DATA SHOWN:
== == ==

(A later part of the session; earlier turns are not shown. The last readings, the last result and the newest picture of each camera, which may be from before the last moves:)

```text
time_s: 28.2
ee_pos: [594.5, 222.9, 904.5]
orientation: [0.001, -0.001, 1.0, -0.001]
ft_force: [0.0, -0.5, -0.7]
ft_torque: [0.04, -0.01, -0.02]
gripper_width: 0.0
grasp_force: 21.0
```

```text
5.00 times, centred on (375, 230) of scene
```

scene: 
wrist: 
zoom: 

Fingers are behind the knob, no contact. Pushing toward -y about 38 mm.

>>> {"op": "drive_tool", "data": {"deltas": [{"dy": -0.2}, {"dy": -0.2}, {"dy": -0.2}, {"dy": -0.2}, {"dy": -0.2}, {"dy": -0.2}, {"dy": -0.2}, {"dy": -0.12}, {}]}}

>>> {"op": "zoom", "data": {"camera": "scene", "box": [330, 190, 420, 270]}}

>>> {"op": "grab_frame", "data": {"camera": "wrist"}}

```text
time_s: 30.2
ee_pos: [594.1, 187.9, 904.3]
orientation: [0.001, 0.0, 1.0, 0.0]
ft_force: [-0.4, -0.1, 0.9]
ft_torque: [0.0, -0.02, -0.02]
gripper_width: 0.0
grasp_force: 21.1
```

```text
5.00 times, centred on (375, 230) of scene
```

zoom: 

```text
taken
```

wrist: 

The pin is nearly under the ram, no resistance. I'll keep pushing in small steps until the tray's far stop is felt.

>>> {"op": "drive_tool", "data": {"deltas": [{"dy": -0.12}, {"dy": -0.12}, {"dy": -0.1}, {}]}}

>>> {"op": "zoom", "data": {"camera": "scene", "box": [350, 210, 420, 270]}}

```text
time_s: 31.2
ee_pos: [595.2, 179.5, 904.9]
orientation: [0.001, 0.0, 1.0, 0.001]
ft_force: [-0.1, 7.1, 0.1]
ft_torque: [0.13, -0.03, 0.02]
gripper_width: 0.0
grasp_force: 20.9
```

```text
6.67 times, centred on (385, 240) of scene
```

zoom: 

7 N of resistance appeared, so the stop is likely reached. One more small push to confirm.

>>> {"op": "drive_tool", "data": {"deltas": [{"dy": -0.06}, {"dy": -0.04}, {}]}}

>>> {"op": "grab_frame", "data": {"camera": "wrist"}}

== == ==

Print the complete listing again, exactly as it stands.

(A later part of the session; earlier turns are not shown. The last readings, the last result and the newest picture of each camera, which may be from before the last moves:)

```text
time_s: 28.2
ee_pos: [594.5, 222.9, 904.5]
orientation: [0.001, -0.001, 1.0, -0.001]
ft_force: [0.0, -0.5, -0.7]
ft_torque: [0.04, -0.01, -0.02]
gripper_width: 0.0
grasp_force: 21.0
```

```text
5.00 times, centred on (375, 230) of scene
```

scene: 
wrist: 
zoom: 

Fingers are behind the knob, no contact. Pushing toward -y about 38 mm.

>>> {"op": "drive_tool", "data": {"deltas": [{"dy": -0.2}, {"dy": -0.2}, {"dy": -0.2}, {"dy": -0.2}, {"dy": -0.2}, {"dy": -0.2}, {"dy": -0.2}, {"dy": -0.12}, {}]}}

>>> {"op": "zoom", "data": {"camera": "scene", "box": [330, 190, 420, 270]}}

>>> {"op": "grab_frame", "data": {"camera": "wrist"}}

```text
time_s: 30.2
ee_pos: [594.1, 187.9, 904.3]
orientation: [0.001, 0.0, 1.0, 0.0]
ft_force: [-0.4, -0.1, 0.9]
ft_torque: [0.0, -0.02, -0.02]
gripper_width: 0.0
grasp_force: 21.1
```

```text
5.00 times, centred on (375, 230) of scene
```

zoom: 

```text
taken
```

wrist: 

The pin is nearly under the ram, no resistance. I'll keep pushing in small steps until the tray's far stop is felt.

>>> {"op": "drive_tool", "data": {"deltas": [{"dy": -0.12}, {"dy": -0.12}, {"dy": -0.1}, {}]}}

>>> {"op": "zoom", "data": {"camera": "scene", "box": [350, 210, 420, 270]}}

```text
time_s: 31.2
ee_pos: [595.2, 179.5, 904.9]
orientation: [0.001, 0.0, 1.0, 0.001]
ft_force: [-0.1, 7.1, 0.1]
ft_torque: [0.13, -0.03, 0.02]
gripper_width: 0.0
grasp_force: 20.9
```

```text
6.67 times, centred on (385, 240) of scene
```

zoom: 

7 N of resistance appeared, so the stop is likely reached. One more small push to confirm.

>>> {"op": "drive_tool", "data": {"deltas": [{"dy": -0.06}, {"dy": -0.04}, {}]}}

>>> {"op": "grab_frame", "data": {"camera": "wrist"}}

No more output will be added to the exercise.